Text:
Peace Sunday 2016

Anyone who has ever read anything by Pope Francis will have been struck by this mastery of the vivid turn of phrase - whether it's the idea that pastors ought to have the smell of their sheep, or the insistence that evangelisers shouldn't look as if they are on their way back from a funeral as they try to share the Good News! Ordinary people 'get his drift' whether church-goers or not.

The New York Times has called his letter on the environment (Laudato Si) an urgent and accessible call to action.[i] 'Urgent' and 'accessible' aren't the most obvious characteristics of many Vatican documents!

Among Francis' many choice phrases, some of the most hard-hitting ones are found in the middle of his letter on the Joy of the Gospel (Evangelii Gaudium)in which he laments the growth of a throw-away culture and denounces a globalisation of indifference. It is not just that the poorest are being exploited but rather they are put on the discard pile as left-overs. It is human lives that are being discounted and thrown away. And, says Pope Francis, that impacts on the wealthy as well:

Almost without being aware of it, we end up being incapable of feeling compassion at the outcry of the poor, weeping for other people's pain, and feeling the need to help them, as though all this were someone else's responsibility and not our own. The culture of prosperity deadens us; we are thrilled if the market offers us something new to purchase. In the meantime all those lives stunted for lack of opportunity seem a mere spectacle; they fail to move us.[ii]

This is what Pope Francis is inviting us to take stock of today, as we in these islands reflect on his Message for World Day of Peace: Overcome indifference and win peace. Indeed, how can we hope for peace while we tolerate indifference, letting ourselves remain unmoved by the dramatic situation of so many of our brothers and sisters, and if we do not seek to understand the causes of so much pain and difficulty?

We are all familiar enough with the litany of names of 'trouble spots' that recur again and again in news bulletins - Libya, Syria, Iraq, Afghanistan, the Ukraine. But peace will only come when we ask ourselves and our political leaders why these conflicts prove so hard to resolve: whose interests are being served by their continuation?

Could the $1776 billion spent annually on weapons and war preparations[iii] have anything to do with it? We are aware of the flow of refugees into Europe and the several thousand congregated at Calais at any time. But what is it that has displaced 59.5 million people from their homes and driven more than 19.5 million of them beyond their homelands' borders?[iv]

Again, why do the poorest get increasingly left behind as the world's wealth increases? How come a billion people still live on less than $1.25 per day[v], that 32% of the world's population lacks proper sanitation, and that 663 million people have no safe drinking water[vi]; a situation that Pope Francis has identified as itself potentially a major source of conflict in this century[vii]?

Dataset section:
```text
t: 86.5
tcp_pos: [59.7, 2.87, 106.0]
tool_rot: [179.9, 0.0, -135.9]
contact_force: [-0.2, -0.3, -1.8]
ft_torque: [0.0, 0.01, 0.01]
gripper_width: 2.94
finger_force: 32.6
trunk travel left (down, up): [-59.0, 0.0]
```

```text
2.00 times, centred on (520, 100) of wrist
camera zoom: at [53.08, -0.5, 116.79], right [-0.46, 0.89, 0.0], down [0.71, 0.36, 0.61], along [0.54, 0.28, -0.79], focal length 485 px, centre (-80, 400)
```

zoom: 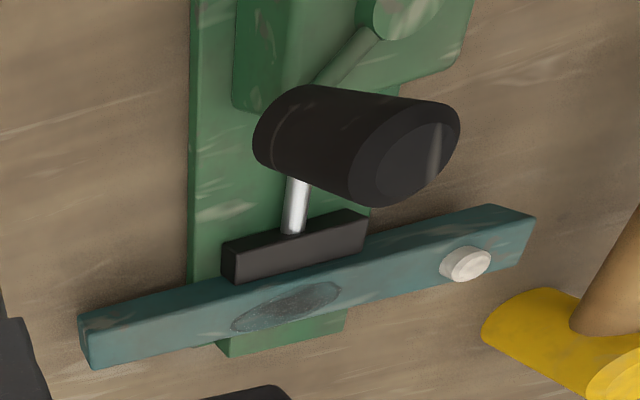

Stated problem: Quote the text word for word, starting at "Anyone who has" and ending with "church-goers or not.".

Result for this exercise:
Anyone who has ever read anything by Pope Francis will have been struck by this mastery of the vivid turn of phrase - whether it's the idea that pastors ought to have the smell of their sheep, or the insistence that evangelisers shouldn't look as if they are on their way back from a funeral as they try to share the Good News! Ordinary people 'get his drift' whether church-goers or not.